§ PASSAGE TO READ
++++++++++

Example: Game of chess - when we play a move, we have to also think about the future consequences. Whereas, in the game of Tennis (or Volleyball), our action is based on the immediate situation.
The Greedy technique is best suited for looking at the immediate situation.
Greedy Strategy
Greedy algorithms work in stages. In each stage, a decision is made that is good at that point, without bothering about the future. This means that some local best is chosen. It assumes that a local good selection makes for a global optimal solution.
Two basic properties of optimal Greedy algorithms
Greedy choice property
- This property says that the globally optimal solution can be obtained by making a locally optimal solution
Optimal substructure
- A problem exhibits optimal substructure if an optimal solution to the problem contains optimal solutions to the subproblems. That means we can solve subproblems and build up the solutions to solve larger problems.
Note: Making locally optimal choices does not always work.

++++++++++

§ PROBLEM REQUIREMENTS
Continue the passage to read from where it stops.

++++++++++

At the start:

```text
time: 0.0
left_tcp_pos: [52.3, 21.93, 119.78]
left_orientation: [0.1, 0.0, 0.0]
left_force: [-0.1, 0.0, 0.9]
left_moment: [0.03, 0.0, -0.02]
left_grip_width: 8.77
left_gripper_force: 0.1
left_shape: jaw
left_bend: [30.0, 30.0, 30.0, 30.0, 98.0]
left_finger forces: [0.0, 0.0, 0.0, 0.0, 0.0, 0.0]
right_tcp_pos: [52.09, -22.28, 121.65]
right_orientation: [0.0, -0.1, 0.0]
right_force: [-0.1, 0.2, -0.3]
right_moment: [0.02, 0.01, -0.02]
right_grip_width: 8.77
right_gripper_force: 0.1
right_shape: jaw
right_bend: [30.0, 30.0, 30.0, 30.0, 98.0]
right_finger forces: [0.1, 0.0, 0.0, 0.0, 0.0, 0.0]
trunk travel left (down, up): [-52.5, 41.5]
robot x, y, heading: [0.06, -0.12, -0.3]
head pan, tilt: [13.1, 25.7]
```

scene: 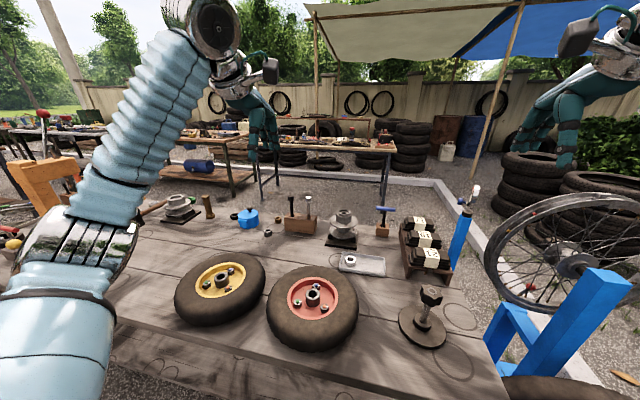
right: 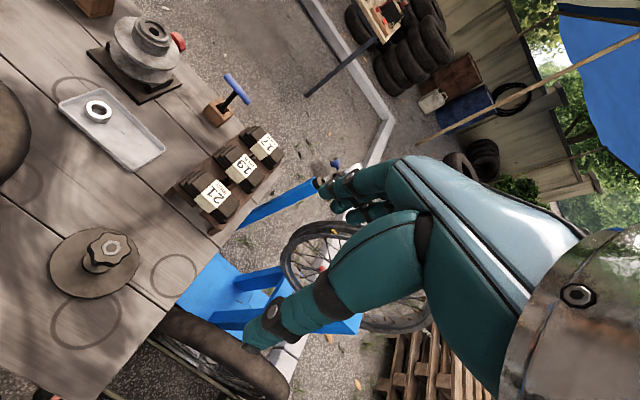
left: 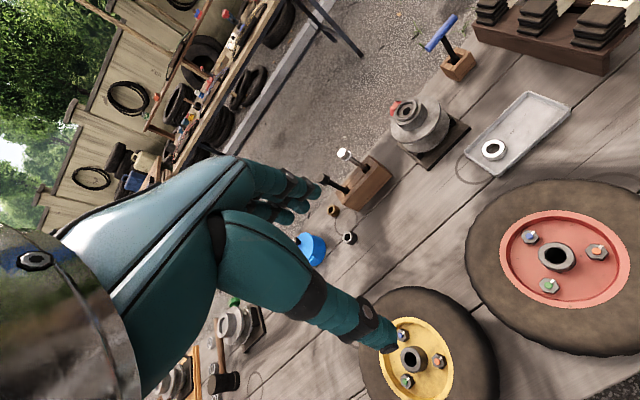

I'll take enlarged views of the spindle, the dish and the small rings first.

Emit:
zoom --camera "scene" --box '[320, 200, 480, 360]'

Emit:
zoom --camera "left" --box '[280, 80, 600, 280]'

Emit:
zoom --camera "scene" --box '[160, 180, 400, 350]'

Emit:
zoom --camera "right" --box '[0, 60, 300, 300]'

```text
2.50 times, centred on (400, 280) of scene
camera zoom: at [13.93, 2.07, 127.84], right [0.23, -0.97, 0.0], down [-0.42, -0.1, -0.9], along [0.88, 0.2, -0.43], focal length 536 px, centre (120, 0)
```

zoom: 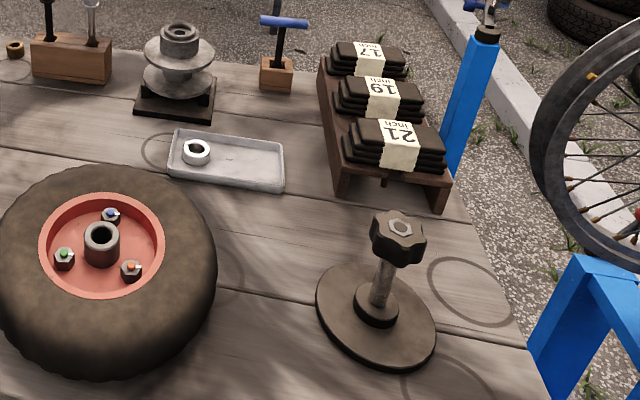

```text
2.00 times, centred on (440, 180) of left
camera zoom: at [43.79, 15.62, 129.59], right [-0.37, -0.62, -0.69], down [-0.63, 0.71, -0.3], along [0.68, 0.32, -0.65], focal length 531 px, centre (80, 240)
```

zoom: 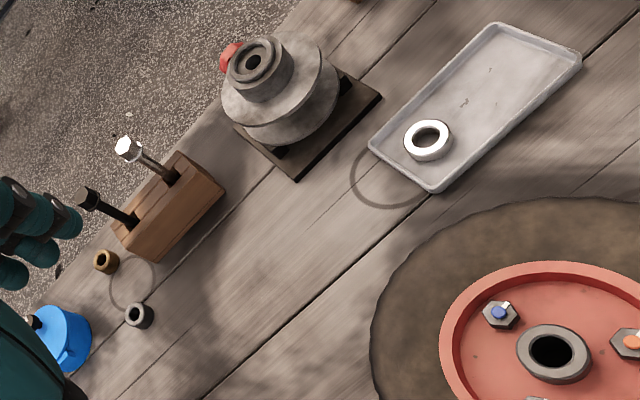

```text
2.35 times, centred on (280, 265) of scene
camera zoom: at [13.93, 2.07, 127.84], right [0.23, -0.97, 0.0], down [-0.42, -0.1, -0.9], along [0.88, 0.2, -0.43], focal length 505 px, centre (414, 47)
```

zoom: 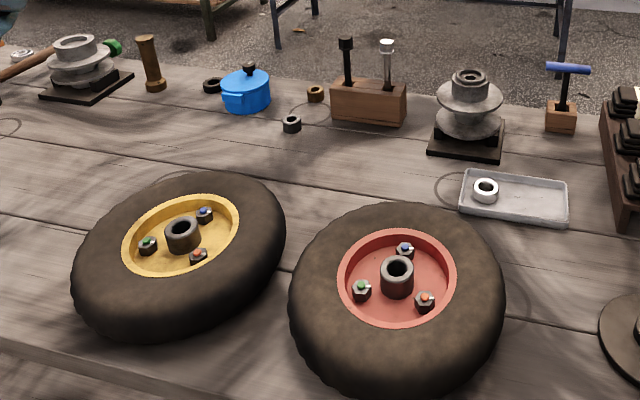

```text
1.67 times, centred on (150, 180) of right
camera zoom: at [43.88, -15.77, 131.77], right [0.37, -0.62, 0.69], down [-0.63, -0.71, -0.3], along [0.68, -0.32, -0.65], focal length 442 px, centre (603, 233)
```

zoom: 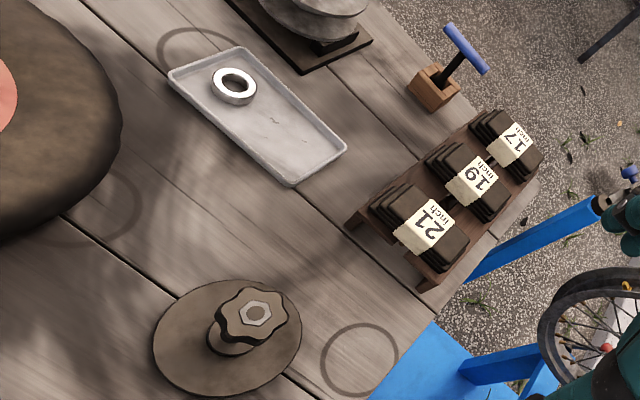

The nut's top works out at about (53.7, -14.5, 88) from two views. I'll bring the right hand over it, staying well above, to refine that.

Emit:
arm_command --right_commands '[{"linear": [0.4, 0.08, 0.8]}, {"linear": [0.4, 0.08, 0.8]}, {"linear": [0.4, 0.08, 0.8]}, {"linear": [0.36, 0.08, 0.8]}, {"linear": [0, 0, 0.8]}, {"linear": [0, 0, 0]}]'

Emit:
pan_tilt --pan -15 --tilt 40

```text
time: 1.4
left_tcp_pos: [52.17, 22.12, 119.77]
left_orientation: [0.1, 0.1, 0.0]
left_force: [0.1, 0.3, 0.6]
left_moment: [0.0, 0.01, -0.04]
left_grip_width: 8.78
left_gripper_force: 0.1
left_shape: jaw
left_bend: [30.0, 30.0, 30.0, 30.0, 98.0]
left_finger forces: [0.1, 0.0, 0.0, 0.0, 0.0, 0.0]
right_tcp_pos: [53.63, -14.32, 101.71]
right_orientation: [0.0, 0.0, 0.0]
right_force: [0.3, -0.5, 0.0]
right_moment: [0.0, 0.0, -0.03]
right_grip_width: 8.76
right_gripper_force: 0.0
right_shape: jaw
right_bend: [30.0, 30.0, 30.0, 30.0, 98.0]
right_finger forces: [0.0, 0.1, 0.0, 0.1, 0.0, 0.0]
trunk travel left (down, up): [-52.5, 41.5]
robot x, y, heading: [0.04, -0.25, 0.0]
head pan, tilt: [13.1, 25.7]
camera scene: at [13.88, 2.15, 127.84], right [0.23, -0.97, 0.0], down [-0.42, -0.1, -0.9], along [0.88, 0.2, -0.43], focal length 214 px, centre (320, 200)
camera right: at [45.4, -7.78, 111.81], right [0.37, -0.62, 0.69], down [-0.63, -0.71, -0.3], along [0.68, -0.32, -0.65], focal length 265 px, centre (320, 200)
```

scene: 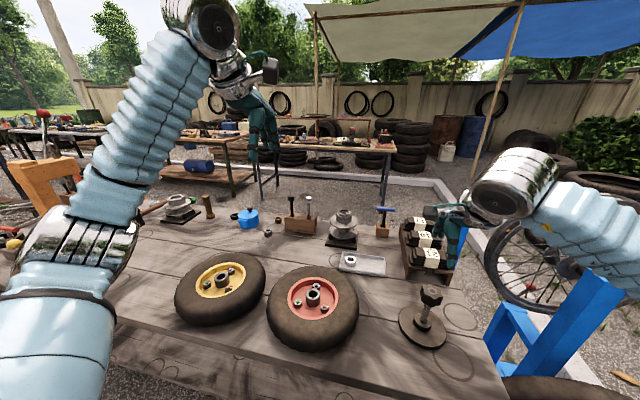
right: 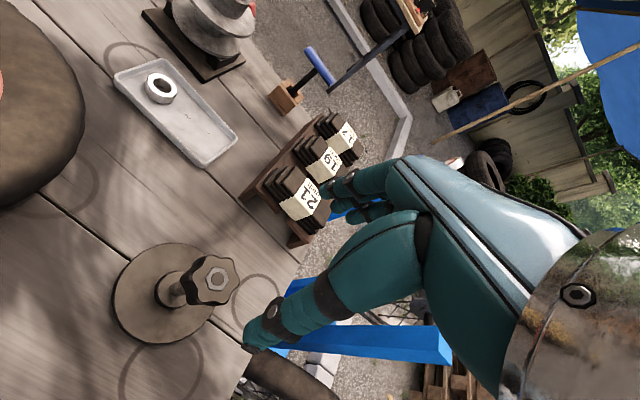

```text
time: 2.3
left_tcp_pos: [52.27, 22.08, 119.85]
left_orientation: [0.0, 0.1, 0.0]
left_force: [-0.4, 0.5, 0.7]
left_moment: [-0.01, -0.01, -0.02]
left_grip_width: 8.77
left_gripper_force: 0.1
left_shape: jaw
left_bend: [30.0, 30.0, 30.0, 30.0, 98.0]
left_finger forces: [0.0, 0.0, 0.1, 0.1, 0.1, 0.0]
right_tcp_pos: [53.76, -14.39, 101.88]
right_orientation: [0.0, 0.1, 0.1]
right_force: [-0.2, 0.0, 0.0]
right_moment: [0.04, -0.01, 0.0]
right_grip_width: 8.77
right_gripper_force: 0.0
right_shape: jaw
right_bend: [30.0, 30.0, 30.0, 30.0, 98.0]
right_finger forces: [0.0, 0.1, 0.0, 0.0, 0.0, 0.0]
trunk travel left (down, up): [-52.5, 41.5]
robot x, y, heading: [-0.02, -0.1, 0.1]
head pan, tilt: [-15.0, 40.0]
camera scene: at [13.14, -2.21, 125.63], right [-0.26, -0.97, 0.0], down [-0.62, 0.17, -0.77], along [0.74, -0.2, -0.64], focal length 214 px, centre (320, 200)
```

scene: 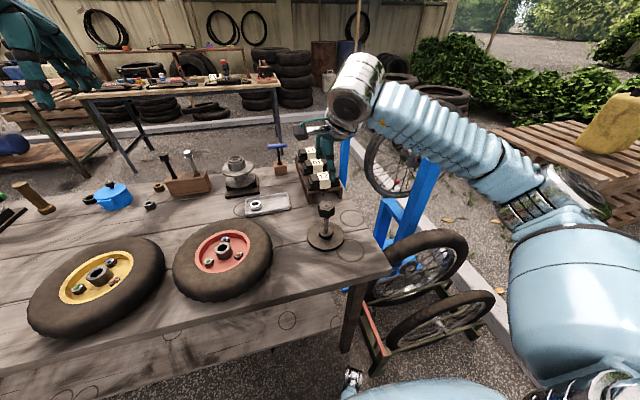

++++++++++

§ ANSWER FOR THE TASK
Advantage:
We do not have to spend time re-examining the already computed values, once decision is made.
Disadvantage:
In many cases there is no guarantee that making locally optimal improvements in a locally optimal solution gives the optimal global solution.
Greedy Applications
- Sorting: Selection sort, Topological sort
- Priority Queues: Heap sort
- Huffman coding compression algorithm
- Prim’s and Kruskal’s algorithms
- Shortest path in Weighted Graph [Dijkstra’s]
- Coin change problem
- Fractional Knapsack problem
- Disjoint sets-UNION by size and UNION by height (or rank)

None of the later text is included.